• **PASSAGE PROVIDED**:
Meet the Real Life Version of the Beloved Boardgame Mousetrap: Melvin the Machine

photo © HEYHEYHEY

V.O.W N°26 (27 June – 3 July 2011)

We think of innovation and invention as highly engineered, complex systems that are built by some mad scientist in a remote space.  The process results in long and layered equations, drawings and an endless source of references illustrated in a step by step process to further explain the construction of the device or machine. We have familiarized ourselves with this elaborate system through Einstein, Sherlock Holmes, even the coyote as he tries to invent ways to capture the road runner.  For this week’s VOW, we have brought you one of those diagrams to life.  It is highly engineered, highly interactive and social but the actual task of the machine might deceive its purpose and vision.  We introduce you to Melvin the Machine, the leading attraction of the 2010 Dutch Design Week.

• **PROVIDED DATA**:
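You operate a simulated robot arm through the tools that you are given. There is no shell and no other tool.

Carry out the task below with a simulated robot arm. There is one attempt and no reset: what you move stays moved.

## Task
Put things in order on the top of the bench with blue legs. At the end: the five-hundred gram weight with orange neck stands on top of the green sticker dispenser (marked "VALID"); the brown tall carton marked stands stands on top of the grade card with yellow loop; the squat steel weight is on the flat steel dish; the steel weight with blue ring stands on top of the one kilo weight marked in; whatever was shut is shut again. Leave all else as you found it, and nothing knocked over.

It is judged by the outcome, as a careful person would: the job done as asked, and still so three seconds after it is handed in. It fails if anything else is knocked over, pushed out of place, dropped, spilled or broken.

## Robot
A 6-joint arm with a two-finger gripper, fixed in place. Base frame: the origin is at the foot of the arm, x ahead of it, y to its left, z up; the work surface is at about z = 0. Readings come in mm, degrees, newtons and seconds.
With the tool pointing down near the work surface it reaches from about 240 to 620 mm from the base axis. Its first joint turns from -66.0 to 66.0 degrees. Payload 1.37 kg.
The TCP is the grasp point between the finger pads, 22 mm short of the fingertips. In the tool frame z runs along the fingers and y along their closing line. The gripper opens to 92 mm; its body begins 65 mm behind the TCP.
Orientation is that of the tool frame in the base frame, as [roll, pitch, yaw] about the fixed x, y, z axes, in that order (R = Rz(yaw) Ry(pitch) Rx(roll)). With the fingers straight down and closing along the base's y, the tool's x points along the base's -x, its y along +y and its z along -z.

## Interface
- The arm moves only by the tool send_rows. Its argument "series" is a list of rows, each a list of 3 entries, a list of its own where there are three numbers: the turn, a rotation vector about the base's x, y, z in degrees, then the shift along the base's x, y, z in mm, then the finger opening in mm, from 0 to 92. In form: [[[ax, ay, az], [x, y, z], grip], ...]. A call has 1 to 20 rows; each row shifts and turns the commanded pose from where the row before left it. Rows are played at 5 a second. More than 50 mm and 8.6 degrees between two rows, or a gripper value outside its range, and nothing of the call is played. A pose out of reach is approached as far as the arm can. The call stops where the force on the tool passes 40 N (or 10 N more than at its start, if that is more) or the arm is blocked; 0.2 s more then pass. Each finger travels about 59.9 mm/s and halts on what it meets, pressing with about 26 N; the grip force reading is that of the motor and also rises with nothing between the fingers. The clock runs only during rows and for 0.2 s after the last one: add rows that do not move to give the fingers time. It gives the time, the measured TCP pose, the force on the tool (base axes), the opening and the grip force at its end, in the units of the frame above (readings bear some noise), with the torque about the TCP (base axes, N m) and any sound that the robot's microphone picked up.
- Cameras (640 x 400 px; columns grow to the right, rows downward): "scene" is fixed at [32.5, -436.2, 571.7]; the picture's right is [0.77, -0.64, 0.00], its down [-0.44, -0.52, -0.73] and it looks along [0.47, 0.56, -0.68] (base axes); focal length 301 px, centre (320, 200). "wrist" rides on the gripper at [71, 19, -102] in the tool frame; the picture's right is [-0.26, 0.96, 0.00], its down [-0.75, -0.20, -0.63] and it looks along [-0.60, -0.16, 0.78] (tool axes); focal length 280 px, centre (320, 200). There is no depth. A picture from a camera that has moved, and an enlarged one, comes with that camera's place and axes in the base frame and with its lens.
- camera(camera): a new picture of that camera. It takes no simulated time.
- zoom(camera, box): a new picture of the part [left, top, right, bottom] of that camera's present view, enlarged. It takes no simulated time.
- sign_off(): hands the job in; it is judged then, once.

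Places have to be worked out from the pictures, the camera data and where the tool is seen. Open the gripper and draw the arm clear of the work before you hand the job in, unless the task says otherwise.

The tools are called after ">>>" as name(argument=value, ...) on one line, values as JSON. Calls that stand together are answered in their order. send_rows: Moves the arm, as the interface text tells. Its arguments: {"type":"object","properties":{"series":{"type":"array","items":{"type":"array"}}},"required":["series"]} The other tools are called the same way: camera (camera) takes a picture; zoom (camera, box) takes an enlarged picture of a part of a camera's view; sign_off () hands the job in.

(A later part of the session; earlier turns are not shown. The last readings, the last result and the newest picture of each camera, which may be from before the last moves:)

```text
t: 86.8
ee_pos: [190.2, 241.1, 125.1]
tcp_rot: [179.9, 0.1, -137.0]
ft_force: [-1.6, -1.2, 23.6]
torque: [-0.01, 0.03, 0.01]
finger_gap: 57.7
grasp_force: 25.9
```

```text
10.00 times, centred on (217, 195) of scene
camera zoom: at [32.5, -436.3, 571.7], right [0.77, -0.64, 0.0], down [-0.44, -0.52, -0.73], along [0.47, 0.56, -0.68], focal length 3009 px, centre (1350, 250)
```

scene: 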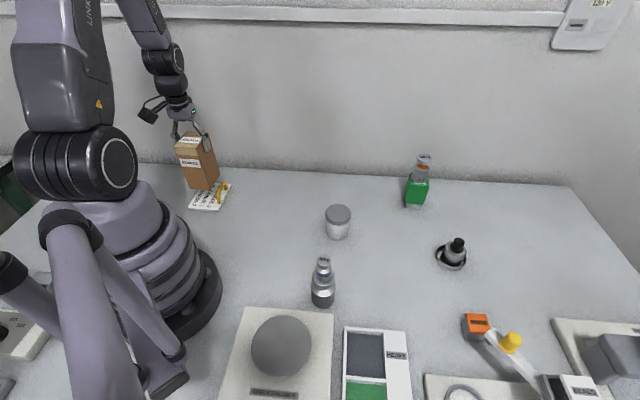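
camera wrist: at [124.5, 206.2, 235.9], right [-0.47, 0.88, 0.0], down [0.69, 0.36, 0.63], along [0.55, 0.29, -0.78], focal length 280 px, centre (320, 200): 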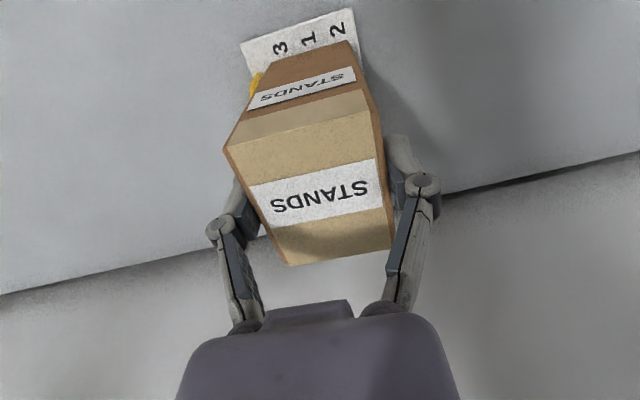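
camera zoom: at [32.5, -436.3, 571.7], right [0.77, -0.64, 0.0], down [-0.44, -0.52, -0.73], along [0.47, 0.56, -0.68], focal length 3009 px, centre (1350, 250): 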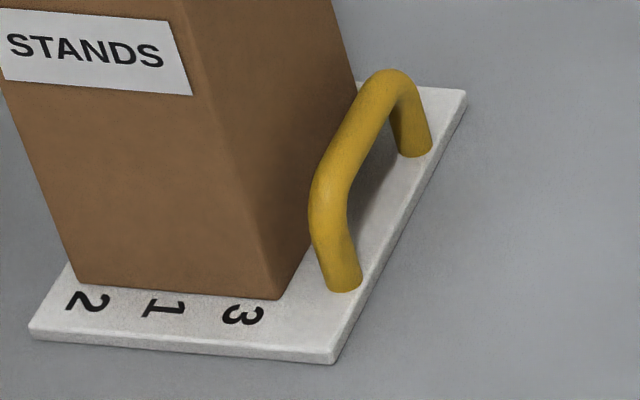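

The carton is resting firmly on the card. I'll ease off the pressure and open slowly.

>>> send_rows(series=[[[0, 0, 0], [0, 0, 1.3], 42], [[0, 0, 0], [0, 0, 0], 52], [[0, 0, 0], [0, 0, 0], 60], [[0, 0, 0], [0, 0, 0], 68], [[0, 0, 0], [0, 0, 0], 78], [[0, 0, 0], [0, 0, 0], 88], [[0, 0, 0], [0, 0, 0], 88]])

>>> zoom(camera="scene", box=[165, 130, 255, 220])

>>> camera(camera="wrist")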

• **STATED EXERCISE**: Your answer is an exact quotation from the passage provided: it starts at "V.O.W N°26 (27" and ends at "Dutch Design Week.".

• **WORKED SOLUTION**:
V.O.W N°26 (27 June – 3 July 2011)

We think of innovation and invention as highly engineered, complex systems that are built by some mad scientist in a remote space.  The process results in long and layered equations, drawings and an endless source of references illustrated in a step by step process to further explain the construction of the device or machine. We have familiarized ourselves with this elaborate system through Einstein, Sherlock Holmes, even the coyote as he tries to invent ways to capture the road runner.  For this week’s VOW, we have brought you one of those diagrams to life.  It is highly engineered, highly interactive and social but the actual task of the machine might deceive its purpose and vision.  We introduce you to Melvin the Machine, the leading attraction of the 2010 Dutch Design Week.